S15A(1) of the Fair Work Act 2009 currently provides that an employee is a casual employee if the employer offers employment on the basis that “there is no firm advance commitment to continuing and indefinite work according to an agreed pattern of work for the person” and the person accepts the offer on that basis and becomes an employee as a result of that.

So the emphasis is on what is in the contract regardless of how the arrangement really works in practice.

Under the changes being introduced, the concept that a casual employee is one who has no firm advance commitment to continuing and indefinite work remains but the emphasis shifts to the practical reality of the relationship rather than just what is written in the contract.

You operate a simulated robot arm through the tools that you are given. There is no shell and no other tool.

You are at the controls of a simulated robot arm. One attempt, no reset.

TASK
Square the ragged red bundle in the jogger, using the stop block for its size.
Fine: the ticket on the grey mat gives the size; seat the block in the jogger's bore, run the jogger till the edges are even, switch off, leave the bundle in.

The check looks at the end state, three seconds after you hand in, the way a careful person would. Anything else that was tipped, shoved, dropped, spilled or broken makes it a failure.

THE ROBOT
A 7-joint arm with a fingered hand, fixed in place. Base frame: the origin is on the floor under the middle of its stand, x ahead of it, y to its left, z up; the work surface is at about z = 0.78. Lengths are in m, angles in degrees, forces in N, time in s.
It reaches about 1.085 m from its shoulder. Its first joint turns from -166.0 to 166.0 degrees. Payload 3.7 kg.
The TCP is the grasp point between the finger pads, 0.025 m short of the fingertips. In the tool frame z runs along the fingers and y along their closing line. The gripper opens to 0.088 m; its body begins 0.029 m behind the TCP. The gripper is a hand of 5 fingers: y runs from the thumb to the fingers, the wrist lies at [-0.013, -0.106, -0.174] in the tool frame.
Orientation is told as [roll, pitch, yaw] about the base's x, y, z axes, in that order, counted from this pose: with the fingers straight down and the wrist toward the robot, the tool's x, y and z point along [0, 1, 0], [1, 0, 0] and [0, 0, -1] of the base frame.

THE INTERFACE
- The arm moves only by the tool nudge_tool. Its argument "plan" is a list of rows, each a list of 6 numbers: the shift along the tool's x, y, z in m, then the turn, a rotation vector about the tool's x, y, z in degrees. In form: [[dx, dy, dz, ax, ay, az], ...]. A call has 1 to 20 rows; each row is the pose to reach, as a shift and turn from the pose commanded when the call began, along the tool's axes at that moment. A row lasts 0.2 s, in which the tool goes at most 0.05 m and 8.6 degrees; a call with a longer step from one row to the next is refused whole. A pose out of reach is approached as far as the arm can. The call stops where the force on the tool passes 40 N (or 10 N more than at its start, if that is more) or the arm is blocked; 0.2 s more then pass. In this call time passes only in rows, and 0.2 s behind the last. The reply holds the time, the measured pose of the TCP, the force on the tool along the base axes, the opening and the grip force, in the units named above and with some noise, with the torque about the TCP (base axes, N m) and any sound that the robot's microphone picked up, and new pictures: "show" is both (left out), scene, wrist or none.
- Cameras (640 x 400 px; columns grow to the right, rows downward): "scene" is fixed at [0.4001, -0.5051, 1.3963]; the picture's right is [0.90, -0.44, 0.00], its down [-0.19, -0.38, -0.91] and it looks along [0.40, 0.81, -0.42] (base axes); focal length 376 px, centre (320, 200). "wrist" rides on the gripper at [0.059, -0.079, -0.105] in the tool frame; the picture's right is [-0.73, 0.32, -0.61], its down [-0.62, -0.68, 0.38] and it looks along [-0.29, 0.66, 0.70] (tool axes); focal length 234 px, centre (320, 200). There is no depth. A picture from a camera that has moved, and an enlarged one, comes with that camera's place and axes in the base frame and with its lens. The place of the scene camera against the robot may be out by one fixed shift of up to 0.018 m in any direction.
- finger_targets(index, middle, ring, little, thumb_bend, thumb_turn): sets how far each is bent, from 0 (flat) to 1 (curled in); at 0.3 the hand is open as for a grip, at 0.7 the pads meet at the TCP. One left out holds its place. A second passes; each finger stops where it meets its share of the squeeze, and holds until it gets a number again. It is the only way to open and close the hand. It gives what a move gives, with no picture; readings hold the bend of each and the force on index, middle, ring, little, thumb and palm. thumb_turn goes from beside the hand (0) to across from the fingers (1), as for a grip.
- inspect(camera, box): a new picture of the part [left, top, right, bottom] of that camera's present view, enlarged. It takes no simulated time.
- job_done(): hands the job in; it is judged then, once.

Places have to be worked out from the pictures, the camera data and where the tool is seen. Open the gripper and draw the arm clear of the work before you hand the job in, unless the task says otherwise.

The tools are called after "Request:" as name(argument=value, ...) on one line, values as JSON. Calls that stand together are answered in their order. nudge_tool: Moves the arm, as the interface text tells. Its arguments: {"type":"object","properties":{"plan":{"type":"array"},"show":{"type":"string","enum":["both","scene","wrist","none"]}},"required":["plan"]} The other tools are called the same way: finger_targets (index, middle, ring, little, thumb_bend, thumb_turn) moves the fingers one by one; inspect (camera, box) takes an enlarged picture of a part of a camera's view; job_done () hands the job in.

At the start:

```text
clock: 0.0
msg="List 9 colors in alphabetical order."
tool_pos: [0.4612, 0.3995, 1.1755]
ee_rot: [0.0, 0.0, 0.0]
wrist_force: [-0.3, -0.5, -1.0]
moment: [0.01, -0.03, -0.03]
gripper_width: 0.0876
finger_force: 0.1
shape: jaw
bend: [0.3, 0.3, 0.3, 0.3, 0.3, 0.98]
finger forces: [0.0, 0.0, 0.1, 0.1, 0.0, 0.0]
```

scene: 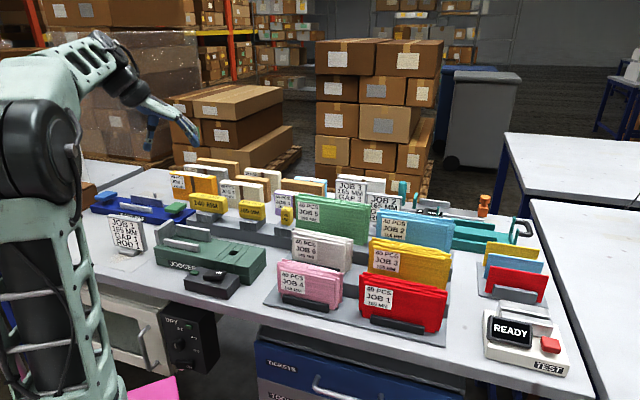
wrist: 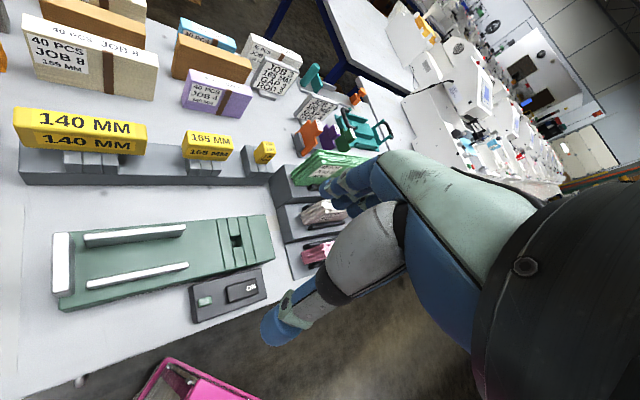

The question of whether there is a firm advance commitment to continuing and indefinite work will be determined by a number of questions:

  • whether the employer can choose to offer (or not offer) work to the employee and wether the employee can choose to accept or reject an offer of work
  • whether continuing work is reasonably likely to be available given the nature of the business
  • whether part-time or full-time employees are undertaking similar roles in the workplace
  • whether the employee has a regular pattern of work..We know that the vast majority of business owners try to do the right thing and want to be compliant with their obligations. 

Casual conversion

The ability for casual employees who serve a minimum period of engagement with a regular and systematic pattern of hours of work has been a feature of awards for decades and has been legislated for a few years now. So it isn’t a new concept.

Under the new rules, a casual employee of a small business employer (ie one with less than 15 employee) will be able to apply for conversion to full-time or part-time employment after 12 months service if they believe that they no longer fit the definition of a casual employee. For employees of larger employees, that opportunity comes after 6 months’ service.

The employer will have to respond to any such request within 21 days and, if the employer refuses the request, the employee can make application to the Fair Work Commission for mediation, conciliation or arbitration of the matter as a dispute.

The employer will have to comply with whatever agreement is reached or decision is made in those proceedings.

Employees are under no obligation to convert – they have the option of remaining a casual employee if that is their preference.

There are transitional arrangements whereby the current rules on casual conversion will continue after 26 August 2024 in respect of existing casual employees for a period of 6 months in the case of employers with 15 or more employees or 12 months for employers with less than 15 employees.

Casual Employment Information Statement

All casual employees must be provided with the revised Casual Employment Information Statement on or before commencement or as soon as possible thereafter.

Additionally, under the new rules, they will also have to be provided with it again:

  •  in the case of a small business, after 12 months of employment
  •  in the case of a large business, after 6 months, 12 months and annually thereafter

When is this all happening?

These changes take effect from 26 August 2024.

What do you need to do?

If you employ casual employees, review your current working arrangements eg how long they have been working with you, what their patterns of hours of work are and whether there is a commitment to ongoing employment on a regular basis (whether or not that commitment is in writing).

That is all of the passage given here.